# PROBLEM TO WORK ON:
All of the listing below must be repeated word for word. Pictures are the only thing to omit.
○ ○ ○ ○ ○ ○ ○
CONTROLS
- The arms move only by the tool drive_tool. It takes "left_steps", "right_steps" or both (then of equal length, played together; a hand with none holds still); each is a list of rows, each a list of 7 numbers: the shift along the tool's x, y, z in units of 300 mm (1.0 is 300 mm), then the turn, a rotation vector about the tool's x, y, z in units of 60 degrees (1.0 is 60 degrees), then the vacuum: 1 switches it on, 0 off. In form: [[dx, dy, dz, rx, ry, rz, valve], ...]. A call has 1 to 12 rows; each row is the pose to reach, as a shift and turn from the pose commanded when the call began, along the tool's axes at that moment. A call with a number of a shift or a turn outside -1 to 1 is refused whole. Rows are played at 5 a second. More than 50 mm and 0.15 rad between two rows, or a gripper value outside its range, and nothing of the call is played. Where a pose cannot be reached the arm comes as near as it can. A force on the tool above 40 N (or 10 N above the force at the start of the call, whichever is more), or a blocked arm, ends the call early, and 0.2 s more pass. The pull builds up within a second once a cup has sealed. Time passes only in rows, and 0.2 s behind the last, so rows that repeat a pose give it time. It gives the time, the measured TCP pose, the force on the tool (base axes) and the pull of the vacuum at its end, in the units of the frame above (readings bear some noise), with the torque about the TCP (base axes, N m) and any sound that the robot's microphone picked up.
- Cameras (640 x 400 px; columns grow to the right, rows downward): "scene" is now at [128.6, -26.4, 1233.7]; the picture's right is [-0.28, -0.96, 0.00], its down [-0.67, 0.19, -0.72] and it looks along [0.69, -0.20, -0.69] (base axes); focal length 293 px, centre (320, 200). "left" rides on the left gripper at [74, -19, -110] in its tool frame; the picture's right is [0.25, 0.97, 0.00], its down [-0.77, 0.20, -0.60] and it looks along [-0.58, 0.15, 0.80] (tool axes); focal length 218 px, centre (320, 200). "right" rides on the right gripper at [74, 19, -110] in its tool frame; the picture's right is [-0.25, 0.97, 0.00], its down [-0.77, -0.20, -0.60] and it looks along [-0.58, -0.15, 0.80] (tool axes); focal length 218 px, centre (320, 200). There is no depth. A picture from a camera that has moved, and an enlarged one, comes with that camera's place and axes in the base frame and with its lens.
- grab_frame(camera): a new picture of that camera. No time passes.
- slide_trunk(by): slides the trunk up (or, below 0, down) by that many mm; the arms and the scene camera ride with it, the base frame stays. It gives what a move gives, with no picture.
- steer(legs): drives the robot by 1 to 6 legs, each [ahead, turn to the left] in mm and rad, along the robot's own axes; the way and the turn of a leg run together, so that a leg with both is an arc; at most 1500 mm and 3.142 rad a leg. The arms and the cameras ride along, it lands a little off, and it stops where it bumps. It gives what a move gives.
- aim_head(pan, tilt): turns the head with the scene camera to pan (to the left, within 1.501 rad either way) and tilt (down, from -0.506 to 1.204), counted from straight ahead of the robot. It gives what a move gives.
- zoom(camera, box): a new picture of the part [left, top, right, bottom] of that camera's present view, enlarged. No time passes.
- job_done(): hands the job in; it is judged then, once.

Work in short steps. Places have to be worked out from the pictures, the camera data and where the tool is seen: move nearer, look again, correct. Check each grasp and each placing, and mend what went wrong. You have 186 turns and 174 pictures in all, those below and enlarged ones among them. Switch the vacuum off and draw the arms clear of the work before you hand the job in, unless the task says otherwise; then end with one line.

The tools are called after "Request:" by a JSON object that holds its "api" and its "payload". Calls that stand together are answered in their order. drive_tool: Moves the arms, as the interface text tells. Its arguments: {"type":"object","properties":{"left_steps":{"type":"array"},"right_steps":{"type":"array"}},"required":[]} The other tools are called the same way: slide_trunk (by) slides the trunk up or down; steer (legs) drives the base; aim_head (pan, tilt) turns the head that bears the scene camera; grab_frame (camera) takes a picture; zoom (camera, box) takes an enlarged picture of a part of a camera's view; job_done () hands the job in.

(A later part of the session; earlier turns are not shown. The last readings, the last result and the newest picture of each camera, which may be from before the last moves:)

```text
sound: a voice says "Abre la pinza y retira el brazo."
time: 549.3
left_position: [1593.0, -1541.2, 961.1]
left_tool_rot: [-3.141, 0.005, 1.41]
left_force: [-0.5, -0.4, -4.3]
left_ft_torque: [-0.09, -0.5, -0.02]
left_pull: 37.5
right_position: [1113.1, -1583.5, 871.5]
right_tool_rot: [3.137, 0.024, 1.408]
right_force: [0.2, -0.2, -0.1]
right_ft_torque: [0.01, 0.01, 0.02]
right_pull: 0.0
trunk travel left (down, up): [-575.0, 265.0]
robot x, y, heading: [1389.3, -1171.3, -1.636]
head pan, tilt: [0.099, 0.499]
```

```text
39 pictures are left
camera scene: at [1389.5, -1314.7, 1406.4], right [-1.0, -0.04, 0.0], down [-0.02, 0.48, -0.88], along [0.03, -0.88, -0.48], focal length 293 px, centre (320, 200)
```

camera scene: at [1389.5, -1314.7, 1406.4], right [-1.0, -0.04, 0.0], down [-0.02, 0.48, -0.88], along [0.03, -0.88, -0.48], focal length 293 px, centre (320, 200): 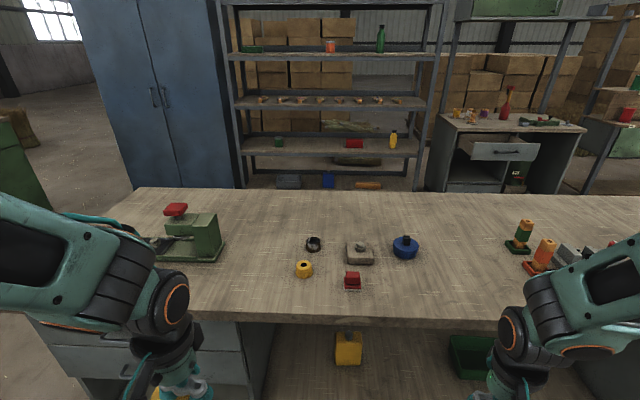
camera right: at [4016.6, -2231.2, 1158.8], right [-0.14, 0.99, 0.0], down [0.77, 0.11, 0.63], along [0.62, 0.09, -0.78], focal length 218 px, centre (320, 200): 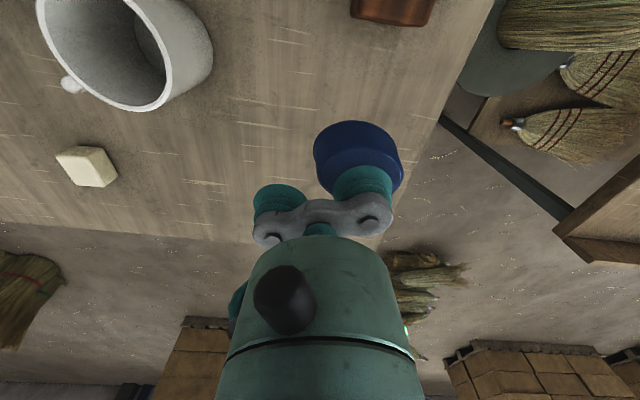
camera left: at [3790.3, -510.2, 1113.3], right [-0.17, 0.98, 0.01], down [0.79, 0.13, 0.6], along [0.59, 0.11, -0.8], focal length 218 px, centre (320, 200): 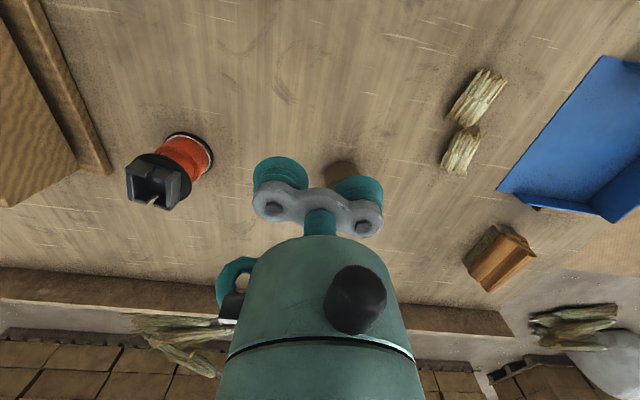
○ ○ ○ ○ ○ ○ ○
# TASK RESULT:
CONTROLS
- The arms move only by the tool drive_tool. It takes "left_steps", "right_steps" or both (then of equal length, played together; a hand with none holds still); each is a list of rows, each a list of 7 numbers: the shift along the tool's x, y, z in units of 300 mm (1.0 is 300 mm), then the turn, a rotation vector about the tool's x, y, z in units of 60 degrees (1.0 is 60 degrees), then the vacuum: 1 switches it on, 0 off. In form: [[dx, dy, dz, rx, ry, rz, valve], ...]. A call has 1 to 12 rows; each row is the pose to reach, as a shift and turn from the pose commanded when the call began, along the tool's axes at that moment. A call with a number of a shift or a turn outside -1 to 1 is refused whole. Rows are played at 5 a second. More than 50 mm and 0.15 rad between two rows, or a gripper value outside its range, and nothing of the call is played. Where a pose cannot be reached the arm comes as near as it can. A force on the tool above 40 N (or 10 N above the force at the start of the call, whichever is more), or a blocked arm, ends the call early, and 0.2 s more pass. The pull builds up within a second once a cup has sealed. Time passes only in rows, and 0.2 s behind the last, so rows that repeat a pose give it time. It gives the time, the measured TCP pose, the force on the tool (base axes) and the pull of the vacuum at its end, in the units of the frame above (readings bear some noise), with the torque about the TCP (base axes, N m) and any sound that the robot's microphone picked up.
- Cameras (640 x 400 px; columns grow to the right, rows downward): "scene" is now at [128.6, -26.4, 1233.7]; the picture's right is [-0.28, -0.96, 0.00], its down [-0.67, 0.19, -0.72] and it looks along [0.69, -0.20, -0.69] (base axes); focal length 293 px, centre (320, 200). "left" rides on the left gripper at [74, -19, -110] in its tool frame; the picture's right is [0.25, 0.97, 0.00], its down [-0.77, 0.20, -0.60] and it looks along [-0.58, 0.15, 0.80] (tool axes); focal length 218 px, centre (320, 200). "right" rides on the right gripper at [74, 19, -110] in its tool frame; the picture's right is [-0.25, 0.97, 0.00], its down [-0.77, -0.20, -0.60] and it looks along [-0.58, -0.15, 0.80] (tool axes); focal length 218 px, centre (320, 200). There is no depth. A picture from a camera that has moved, and an enlarged one, comes with that camera's place and axes in the base frame and with its lens.
- grab_frame(camera): a new picture of that camera. No time passes.
- slide_trunk(by): slides the trunk up (or, below 0, down) by that many mm; the arms and the scene camera ride with it, the base frame stays. It gives what a move gives, with no picture.
- steer(legs): drives the robot by 1 to 6 legs, each [ahead, turn to the left] in mm and rad, along the robot's own axes; the way and the turn of a leg run together, so that a leg with both is an arc; at most 1500 mm and 3.142 rad a leg. The arms and the cameras ride along, it lands a little off, and it stops where it bumps. It gives what a move gives.
- aim_head(pan, tilt): turns the head with the scene camera to pan (to the left, within 1.501 rad either way) and tilt (down, from -0.506 to 1.204), counted from straight ahead of the robot. It gives what a move gives.
- zoom(camera, box): a new picture of the part [left, top, right, bottom] of that camera's present view, enlarged. No time passes.
- job_done(): hands the job in; it is judged then, once.

Work in short steps. Places have to be worked out from the pictures, the camera data and where the tool is seen: move nearer, look again, correct. Check each grasp and each placing, and mend what went wrong. You have 186 turns and 174 pictures in all, those below and enlarged ones among them. Switch the vacuum off and draw the arms clear of the work before you hand the job in, unless the task says otherwise; then end with one line.

The tools are called after "Request:" by a JSON object that holds its "api" and its "payload". Calls that stand together are answered in their order. drive_tool: Moves the arms, as the interface text tells. Its arguments: {"type":"object","properties":{"left_steps":{"type":"array"},"right_steps":{"type":"array"}},"required":[]} The other tools are called the same way: slide_trunk (by) slides the trunk up or down; steer (legs) drives the base; aim_head (pan, tilt) turns the head that bears the scene camera; grab_frame (camera) takes a picture; zoom (camera, box) takes an enlarged picture of a part of a camera's view; job_done () hands the job in.

(A later part of the session; earlier turns are not shown. The last readings, the last result and the newest picture of each camera, which may be from before the last moves:)

```text
sound: a voice says "Abre la pinza y retira el brazo."
time: 549.3
left_position: [1593.0, -1541.2, 961.1]
left_tool_rot: [-3.141, 0.005, 1.41]
left_force: [-0.5, -0.4, -4.3]
left_ft_torque: [-0.09, -0.5, -0.02]
left_pull: 37.5
right_position: [1113.1, -1583.5, 871.5]
right_tool_rot: [3.137, 0.024, 1.408]
right_force: [0.2, -0.2, -0.1]
right_ft_torque: [0.01, 0.01, 0.02]
right_pull: 0.0
trunk travel left (down, up): [-575.0, 265.0]
robot x, y, heading: [1389.3, -1171.3, -1.636]
head pan, tilt: [0.099, 0.499]
```

```text
39 pictures are left
camera scene: at [1389.5, -1314.7, 1406.4], right [-1.0, -0.04, 0.0], down [-0.02, 0.48, -0.88], along [0.03, -0.88, -0.48], focal length 293 px, centre (320, 200)
```

camera scene: at [1389.5, -1314.7, 1406.4], right [-1.0, -0.04, 0.0], down [-0.02, 0.48, -0.88], along [0.03, -0.88, -0.48], focal length 293 px, centre (320, 200): 
camera right: at [4016.6, -2231.2, 1158.8], right [-0.14, 0.99, 0.0], down [0.77, 0.11, 0.63], along [0.62, 0.09, -0.78], focal length 218 px, centre (320, 200): 
camera left: at [3790.3, -510.2, 1113.3], right [-0.17, 0.98, 0.01], down [0.79, 0.13, 0.6], along [0.59, 0.11, -0.8], focal length 218 px, centre (320, 200): 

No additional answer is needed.